* **Goal**
Reproduce the data below verbatim from the line containing "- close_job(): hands" through its final line, and produce nothing more.

++++ Task data ++++

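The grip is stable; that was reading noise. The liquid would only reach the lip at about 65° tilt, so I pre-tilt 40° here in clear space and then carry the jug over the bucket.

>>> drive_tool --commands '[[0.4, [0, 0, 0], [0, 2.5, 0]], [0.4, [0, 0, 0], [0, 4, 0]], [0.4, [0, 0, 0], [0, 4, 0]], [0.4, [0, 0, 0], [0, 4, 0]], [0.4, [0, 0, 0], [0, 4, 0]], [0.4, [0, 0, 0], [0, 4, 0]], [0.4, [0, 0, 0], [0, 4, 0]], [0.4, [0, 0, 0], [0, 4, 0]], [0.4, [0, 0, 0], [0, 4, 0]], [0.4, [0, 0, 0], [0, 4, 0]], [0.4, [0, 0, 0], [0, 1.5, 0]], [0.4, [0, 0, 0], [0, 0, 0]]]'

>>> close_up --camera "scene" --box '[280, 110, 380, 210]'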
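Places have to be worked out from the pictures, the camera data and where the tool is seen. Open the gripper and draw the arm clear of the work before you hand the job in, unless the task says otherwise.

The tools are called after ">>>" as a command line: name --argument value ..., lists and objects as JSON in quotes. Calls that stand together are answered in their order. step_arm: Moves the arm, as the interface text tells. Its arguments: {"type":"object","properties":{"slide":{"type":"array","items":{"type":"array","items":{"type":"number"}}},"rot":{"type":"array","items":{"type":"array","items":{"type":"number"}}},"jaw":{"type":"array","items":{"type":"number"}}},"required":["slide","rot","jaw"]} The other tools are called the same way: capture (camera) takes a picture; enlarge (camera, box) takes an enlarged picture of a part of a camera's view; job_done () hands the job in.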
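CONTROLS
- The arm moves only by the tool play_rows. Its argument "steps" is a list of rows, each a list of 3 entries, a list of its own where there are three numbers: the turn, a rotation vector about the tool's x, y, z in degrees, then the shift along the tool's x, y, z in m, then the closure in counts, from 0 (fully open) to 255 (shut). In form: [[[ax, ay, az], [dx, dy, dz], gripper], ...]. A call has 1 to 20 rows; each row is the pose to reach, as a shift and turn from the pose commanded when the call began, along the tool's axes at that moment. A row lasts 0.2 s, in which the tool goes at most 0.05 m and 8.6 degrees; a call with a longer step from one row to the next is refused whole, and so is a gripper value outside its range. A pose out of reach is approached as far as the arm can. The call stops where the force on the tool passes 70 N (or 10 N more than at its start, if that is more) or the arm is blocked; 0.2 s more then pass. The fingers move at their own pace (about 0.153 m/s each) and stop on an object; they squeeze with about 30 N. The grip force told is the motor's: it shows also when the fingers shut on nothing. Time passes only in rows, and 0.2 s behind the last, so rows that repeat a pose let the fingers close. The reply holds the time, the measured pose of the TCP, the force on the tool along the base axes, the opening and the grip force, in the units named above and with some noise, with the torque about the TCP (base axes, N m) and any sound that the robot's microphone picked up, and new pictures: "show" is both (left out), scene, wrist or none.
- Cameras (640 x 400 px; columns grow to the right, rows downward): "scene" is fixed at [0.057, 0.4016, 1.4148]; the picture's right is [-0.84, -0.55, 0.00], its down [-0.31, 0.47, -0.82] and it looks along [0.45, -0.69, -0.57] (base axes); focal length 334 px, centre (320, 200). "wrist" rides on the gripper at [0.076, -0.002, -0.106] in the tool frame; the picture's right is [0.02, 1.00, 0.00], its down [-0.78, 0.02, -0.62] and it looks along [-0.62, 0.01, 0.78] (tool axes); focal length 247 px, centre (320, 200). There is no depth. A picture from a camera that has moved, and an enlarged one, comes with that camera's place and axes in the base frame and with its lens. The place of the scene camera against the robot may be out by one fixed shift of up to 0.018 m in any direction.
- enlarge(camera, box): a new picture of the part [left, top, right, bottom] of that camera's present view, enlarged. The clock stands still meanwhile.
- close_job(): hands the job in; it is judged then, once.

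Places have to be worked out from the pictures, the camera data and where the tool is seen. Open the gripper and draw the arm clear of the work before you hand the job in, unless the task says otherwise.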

++++

* **Task answer**
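- close_job(): hands the job in; it is judged then, once.

Places have to be worked out from the pictures, the camera data and where the tool is seen. Open the gripper and draw the arm clear of the work before you hand the job in, unless the task says otherwise.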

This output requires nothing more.